Authors: Belov M.L., Belov A.M., Gorodnichev V.A., Alkov S.V. Published: 28.12.2022
Published in issue: #4(141)/2022  
DOI: 10.18698/0236-3933-2022-4-56-69

 
Category: Instrument Engineering, Metrology, Information-Measuring Instruments and Systems | Chapter: Optical and Optoelectronic Instruments and Complexes  
Keywords: optical probing, multispectral method, forest monitoring

Abstract

The paper analyzes possibilities of the multispectral remote optical method in monitoring the forest areas. Results of mathematical simulation are provided of classification of the forest areas elements in the created neural network using experimentally measured reflection of the forest vegetation coefficients.
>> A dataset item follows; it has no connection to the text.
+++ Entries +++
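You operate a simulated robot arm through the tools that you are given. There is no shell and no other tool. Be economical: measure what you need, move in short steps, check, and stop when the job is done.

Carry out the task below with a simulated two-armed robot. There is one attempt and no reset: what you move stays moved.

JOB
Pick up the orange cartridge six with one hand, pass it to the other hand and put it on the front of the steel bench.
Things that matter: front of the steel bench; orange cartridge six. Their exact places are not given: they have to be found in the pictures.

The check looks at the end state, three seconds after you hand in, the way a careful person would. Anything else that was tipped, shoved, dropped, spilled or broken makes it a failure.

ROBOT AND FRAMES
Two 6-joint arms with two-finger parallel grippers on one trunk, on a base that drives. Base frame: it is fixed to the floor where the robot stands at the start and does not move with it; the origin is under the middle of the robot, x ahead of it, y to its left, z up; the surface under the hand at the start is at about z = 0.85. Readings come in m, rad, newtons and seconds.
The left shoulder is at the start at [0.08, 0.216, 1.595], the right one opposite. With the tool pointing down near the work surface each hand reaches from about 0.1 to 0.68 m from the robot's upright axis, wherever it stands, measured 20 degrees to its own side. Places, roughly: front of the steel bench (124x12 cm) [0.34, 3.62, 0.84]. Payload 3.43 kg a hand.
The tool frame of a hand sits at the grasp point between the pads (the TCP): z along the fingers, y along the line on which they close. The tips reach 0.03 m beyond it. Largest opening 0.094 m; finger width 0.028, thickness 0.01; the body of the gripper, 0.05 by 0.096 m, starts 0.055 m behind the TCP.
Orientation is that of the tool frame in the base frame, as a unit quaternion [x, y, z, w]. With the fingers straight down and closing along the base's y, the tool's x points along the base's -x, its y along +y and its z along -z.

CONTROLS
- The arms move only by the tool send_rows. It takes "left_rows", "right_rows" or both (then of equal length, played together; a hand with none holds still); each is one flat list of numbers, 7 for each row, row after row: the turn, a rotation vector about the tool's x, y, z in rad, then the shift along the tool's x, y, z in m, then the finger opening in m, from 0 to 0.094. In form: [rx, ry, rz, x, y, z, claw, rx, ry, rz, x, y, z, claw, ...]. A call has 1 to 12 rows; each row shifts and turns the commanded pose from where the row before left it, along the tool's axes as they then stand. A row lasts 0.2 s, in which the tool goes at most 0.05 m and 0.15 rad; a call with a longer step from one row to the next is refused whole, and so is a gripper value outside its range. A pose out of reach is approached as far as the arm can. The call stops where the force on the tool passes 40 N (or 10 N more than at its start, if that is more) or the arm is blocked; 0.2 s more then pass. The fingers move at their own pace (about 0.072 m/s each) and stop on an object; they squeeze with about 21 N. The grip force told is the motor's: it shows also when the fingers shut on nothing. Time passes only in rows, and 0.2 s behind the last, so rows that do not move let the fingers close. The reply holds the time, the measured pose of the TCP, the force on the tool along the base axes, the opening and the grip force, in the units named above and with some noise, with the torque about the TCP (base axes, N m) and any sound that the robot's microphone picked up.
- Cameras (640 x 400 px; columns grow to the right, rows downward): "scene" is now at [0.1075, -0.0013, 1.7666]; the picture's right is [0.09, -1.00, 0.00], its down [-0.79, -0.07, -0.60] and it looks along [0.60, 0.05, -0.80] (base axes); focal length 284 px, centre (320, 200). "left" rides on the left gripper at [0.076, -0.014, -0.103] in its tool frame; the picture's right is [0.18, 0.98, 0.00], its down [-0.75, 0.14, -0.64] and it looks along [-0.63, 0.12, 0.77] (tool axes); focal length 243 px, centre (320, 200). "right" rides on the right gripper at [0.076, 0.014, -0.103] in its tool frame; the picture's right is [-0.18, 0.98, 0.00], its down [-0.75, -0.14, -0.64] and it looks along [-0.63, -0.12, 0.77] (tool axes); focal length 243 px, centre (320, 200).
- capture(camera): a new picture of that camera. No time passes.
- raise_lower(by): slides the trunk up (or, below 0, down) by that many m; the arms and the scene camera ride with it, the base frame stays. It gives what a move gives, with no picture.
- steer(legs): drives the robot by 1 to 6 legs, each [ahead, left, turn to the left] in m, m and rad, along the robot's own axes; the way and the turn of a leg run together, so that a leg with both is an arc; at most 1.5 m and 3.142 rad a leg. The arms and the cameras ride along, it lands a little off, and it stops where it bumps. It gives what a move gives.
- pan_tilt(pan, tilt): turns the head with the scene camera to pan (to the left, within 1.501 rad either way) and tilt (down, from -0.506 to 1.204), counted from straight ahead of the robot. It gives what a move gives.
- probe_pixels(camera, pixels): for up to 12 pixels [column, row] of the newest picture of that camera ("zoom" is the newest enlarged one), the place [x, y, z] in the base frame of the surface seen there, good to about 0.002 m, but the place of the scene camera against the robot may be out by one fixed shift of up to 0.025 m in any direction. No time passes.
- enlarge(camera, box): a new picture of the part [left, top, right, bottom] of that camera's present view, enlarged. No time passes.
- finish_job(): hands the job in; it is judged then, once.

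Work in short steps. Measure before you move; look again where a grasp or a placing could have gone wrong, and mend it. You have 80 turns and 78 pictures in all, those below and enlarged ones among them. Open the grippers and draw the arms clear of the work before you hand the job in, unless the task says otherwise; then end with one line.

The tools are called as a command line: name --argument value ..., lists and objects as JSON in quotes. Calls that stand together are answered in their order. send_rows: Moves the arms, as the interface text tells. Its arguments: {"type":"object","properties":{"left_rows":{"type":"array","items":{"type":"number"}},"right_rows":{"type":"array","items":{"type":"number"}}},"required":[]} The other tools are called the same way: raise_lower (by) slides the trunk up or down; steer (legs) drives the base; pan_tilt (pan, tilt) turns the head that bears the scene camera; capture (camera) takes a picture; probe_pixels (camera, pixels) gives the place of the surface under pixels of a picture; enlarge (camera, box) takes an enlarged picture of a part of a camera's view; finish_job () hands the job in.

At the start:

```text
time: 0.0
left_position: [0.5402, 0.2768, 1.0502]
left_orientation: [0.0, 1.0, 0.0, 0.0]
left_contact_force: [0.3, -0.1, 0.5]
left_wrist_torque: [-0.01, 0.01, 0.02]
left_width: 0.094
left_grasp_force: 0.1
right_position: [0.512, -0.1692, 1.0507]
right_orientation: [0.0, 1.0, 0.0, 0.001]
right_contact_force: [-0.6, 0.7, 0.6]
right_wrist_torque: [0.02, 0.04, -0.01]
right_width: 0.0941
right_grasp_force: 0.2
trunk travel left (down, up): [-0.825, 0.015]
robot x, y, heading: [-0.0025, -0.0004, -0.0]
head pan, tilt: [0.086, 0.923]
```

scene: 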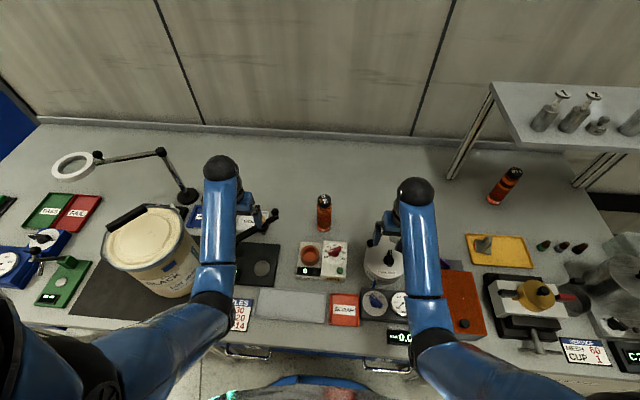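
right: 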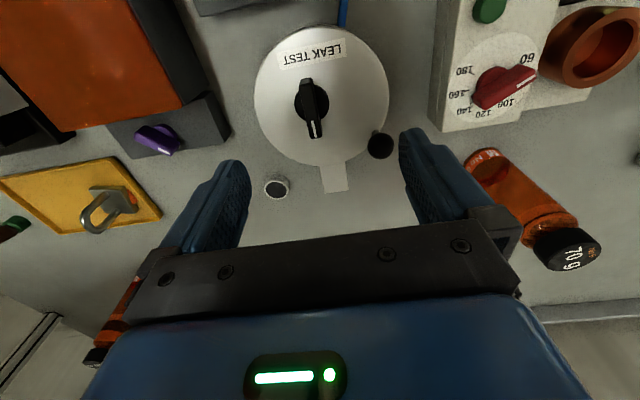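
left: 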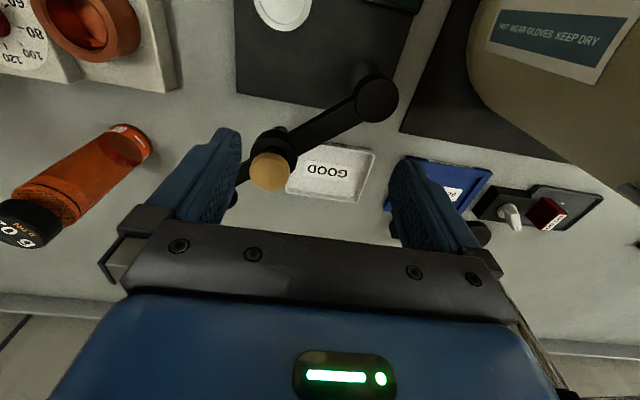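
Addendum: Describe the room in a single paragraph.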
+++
It is demonstrated that the created neural network ensures high probability of correct classification within the classification problem (according to the multispectral remote optical monitoring data) of the forest probed areas. The selected spectral probing channels in a wide spectral range of ~ 400--2400 nm and the created neural network used seven spectral channels in the visible and in the near infrared spectral range, as well as the active laser sensor to measure the trees height. They provided a probability of correct classification of the forest areas elements (green deciduous trees, green coniferous trees, dry deciduous and coniferous trees, swamps, pastures with different vegetation cover and different types of soils) of more than 0.74 and the probability of misclassification of the forest areas elements of less than 0.08. The multispectral remote optical method could be used in operational monitoring of the vast forest areas from an aircraft (light aircraft or unmanned aerial vehicle)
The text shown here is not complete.